In the third heat I started from pole but didn’t get a good start. While chasing him again, I crested the small hill on the back straight and the chain flexed off the gear when I landed. I retired and he won the third heat.

Overall I got second place for the day. My consolation was that we broke the lap record during Sunday morning practice by a very small margin, if Niki’s hand on my stopwatch was correct.


Meanwhile back in Ottawa, I’d decided to accept the invitation and buy shares in Share 50/74.  

Before I bought in, they shared a plan whereby a group of shareholders would be asked to take out individual bank loans for $1,200 and collectively pay to pave the track. For a 21-year old just recently out of college, $1200 was not a small amount of money. I could have bought two racing karts with that money or it would have paid half the loan on my (used) Dodge van. 

After some thought, Niki and I decided we wanted to help get our Ottawa track finished and this looked like it would be the only way to do it.  Raffles and Euchre nights only brought in so much money.

Jon, Fred Zufelt, Dave Elliott, Paul Joinette, Al McRory, me, and others were part of the group who borrowed the money.

For the rest of the summer, Paul worked with the pavers at the Quyon site to complete the track and get it ready for racing.

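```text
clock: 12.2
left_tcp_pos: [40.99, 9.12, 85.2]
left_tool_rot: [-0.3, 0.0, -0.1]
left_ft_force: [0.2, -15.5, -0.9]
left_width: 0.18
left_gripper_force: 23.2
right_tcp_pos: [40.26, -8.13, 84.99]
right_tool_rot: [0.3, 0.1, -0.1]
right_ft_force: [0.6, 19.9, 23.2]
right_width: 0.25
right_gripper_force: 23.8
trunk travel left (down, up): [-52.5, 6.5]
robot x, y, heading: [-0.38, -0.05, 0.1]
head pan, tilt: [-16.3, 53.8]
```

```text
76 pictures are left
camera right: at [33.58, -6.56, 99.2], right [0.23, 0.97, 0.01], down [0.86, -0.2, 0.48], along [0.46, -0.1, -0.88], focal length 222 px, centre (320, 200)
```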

Early in September we got the word that it was done and we just had to wait a few weeks to let the pavement cure before racing on it…

So we finally had our track. But the social cost had been high and it helped to sow the seeds of division amongst our previously friendly club membership. And in the coming months, OHKRC’s hurried attempt to hold their 1977 championship before the Canadian winter arrived would take the club to the very edge…

Read the next installment in the series: Finally racing on our own track


2 Comments

  1. Great article Derek, I am amazed you kept all the old pics. Hopefully you will continue the story with some words to explain what happened re “attempt by the OHKRC to hold their 1977 championship”

    The Quyon track was a allot of fun, except for the jump on the straight. It always made me nervous for my chain 😉 I never did figure out how to handle it.